Democracy in doubt
If the young are our future, then we're in trouble. The results of two polls released this week give a glimpse of what young people in Australia think about democracy and free speech.
For anyone who thinks these two things are fundamental to our society, the figures are not pretty.
A poll for the Lowy Institute found that 23 per cent of respondents between the age of 18 and 29 said: "For someone like me, it doesn't matter what kind of government we have."
Thirty-eight per cent said: "In some circumstances a non-democratic government can be preferable."
That's more than half who said they would contemplate an alternative to democracy. Just 39 per cent said: "Democracy is preferable to any other kind of government."
A poll for the Institute of Public Affairs (IPA) found that 29 per cent of respondents between the ages of 18 and 24 said government should regulate the opinions published in newspapers.
Fifty-three per cent said the government should not, and 18 per cent did not have an opinion.
It's difficult to know what's more worrying - that 29 per cent of young people had no problem with government censorship or that 18 per cent didn't know whether they had a problem with it or not. It's not much of a relief that a bare majority came out in favour of freedom of speech.
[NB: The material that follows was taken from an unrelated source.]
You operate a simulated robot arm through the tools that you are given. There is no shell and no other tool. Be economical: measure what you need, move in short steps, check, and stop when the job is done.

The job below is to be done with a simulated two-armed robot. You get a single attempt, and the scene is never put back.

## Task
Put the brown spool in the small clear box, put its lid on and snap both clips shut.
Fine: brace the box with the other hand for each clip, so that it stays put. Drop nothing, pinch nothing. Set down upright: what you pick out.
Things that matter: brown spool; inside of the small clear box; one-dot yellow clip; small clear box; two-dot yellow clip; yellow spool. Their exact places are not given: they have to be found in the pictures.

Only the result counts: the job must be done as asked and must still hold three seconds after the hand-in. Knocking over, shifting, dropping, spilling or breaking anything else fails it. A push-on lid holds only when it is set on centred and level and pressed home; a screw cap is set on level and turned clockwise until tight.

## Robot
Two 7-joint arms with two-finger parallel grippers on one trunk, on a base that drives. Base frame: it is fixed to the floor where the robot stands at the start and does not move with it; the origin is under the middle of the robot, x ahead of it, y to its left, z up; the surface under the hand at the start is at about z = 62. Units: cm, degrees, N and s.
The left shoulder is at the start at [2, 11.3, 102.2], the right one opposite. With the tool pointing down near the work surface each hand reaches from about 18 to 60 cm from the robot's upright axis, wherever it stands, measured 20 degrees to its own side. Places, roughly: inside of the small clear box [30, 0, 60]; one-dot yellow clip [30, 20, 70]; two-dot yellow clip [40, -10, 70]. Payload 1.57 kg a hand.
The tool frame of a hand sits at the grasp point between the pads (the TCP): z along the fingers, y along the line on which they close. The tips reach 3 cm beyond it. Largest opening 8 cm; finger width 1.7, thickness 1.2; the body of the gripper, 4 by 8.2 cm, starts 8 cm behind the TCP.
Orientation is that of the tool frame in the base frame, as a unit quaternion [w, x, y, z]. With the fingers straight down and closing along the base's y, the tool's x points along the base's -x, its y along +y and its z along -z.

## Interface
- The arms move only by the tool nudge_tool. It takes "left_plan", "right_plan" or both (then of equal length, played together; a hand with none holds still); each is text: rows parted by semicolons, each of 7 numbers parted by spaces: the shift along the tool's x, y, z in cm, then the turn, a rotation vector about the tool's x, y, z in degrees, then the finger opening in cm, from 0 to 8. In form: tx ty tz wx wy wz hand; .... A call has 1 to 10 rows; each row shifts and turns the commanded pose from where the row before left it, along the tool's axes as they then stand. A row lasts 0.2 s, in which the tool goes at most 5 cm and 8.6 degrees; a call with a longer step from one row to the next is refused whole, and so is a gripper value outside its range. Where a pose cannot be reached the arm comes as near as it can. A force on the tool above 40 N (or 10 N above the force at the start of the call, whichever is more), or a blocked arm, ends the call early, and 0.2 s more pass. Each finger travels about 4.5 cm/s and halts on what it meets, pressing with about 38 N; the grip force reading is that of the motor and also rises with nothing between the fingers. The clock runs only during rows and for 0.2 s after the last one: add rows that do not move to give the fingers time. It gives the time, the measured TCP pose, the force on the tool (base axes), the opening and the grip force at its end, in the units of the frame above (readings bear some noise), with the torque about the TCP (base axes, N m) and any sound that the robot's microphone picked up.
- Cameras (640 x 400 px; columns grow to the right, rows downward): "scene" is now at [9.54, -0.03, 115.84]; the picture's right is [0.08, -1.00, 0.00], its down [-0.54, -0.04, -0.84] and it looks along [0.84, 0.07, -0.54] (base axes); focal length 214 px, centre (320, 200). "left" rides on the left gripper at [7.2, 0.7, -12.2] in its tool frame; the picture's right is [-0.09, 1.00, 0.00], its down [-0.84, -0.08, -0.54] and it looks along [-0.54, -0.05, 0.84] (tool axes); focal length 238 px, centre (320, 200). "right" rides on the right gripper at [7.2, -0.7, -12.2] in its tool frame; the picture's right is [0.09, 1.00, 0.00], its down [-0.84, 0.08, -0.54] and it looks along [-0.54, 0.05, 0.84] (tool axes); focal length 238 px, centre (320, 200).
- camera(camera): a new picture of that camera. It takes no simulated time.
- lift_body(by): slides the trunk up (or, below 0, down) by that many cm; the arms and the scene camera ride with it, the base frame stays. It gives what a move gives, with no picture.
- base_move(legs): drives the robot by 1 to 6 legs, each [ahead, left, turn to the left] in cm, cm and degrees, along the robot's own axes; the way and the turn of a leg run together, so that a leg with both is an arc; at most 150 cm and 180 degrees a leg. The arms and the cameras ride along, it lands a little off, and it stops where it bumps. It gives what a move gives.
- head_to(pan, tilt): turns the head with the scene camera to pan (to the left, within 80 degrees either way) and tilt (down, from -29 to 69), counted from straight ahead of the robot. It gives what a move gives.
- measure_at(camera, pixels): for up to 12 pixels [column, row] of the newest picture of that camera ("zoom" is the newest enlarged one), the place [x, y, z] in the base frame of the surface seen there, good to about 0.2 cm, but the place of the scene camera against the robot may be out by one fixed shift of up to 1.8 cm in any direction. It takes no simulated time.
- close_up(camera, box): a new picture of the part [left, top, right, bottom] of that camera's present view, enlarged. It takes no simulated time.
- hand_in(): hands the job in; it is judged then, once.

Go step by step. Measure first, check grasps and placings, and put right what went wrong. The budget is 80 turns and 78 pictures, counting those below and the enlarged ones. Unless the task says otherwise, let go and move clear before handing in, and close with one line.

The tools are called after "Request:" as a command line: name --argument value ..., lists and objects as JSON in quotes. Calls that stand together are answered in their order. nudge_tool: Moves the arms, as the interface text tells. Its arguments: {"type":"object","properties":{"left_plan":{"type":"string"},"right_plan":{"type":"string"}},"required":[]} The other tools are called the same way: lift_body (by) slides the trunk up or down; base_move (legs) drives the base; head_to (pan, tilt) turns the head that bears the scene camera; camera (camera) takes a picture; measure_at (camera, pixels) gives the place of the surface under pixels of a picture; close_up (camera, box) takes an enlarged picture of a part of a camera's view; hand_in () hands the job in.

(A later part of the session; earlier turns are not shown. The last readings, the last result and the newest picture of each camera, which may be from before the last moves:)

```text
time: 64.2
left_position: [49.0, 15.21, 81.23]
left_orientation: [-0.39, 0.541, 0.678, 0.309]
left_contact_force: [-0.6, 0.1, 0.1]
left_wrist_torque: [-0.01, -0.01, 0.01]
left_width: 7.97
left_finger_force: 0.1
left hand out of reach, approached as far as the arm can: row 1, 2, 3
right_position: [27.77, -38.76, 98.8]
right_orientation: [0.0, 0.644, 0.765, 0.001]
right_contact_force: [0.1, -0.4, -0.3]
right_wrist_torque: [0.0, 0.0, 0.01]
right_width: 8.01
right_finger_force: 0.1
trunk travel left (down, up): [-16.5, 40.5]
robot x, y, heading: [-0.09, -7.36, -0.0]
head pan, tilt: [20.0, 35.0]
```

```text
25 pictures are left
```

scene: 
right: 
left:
It would be easy to rationalise these results away. You could say that "democracy" is so vague and theoretical a concept that young people don't really know what it means anyway, and if ever democracy as we understand it were actually threatened they would choose the right side. Or you could believe young people are naive. You could hope that as people get older and get some life experience, they get more sensible. These polls do, indeed, reveal a stark difference in attitudes between old and young.
Seventy-four per cent of respondents in the Lowy Poll who were aged 60 or older thought democracy was preferable to anything, compared with the 39 per cent of young people who thought the same thing. In the IPA poll only 11 per cent of respondents aged 50 or more thought government should regulate opinions in newspapers, which means young people are three times more likely than older people to believe in government censorship.
The line, supposedly from Winston Churchill, that "if you are young and not liberal, then you have no heart; but if you are old and not conservative, then you have no brain", is funny, but not necessarily true. The evidence is unclear whether people's attitudes actually do change as they get older and get a job and a mortgage.
There is an alternative explanation for all of this. Which is that these poll outcomes are not just what's to be expected - they are in fact exactly the outcomes intended to be produced by our education system.
Put simply, students in schools and universities are taught that the ideal of democracy is but one value among many other values, and it is neither better nor worse than the alternatives.
The new national curriculum to be taught to every school student in Australia says very little about democracy and free speech. The priorities of the curriculum are that students understand Aboriginal and Torres Strait Islander history and culture, Asia, and sustainability.
The claims that whether democracy is a good thing or not depends on the context, and that democracy can be sacrificed to achieve other objectives, are widespread.
New York Times columnist and best-selling author Thomas Friedman famously said back in 2009: "One-party autocracy certainly has its drawbacks. But when it is led by a reasonably enlightened group of people, as China is today, it can also have great advantages . . . Our [America's] one-party democracy is worse."
The anniversary of Tiananmen Square was a few days ago.
The classic example of such thinking is the old chestnut: "Well, Cuba might not be a democracy but at least it's got good health services . . ."
A professor at an Australian university wrote almost exactly this about Cuba in The Age a few months ago. Another Australian academic is renowned for recommending democracy be suspended so we can deal with climate change.
If these are the sorts of things students are being told by their teachers, it's no surprise that young people would prefer Fidel Castro's hospitals to democracy and free speech.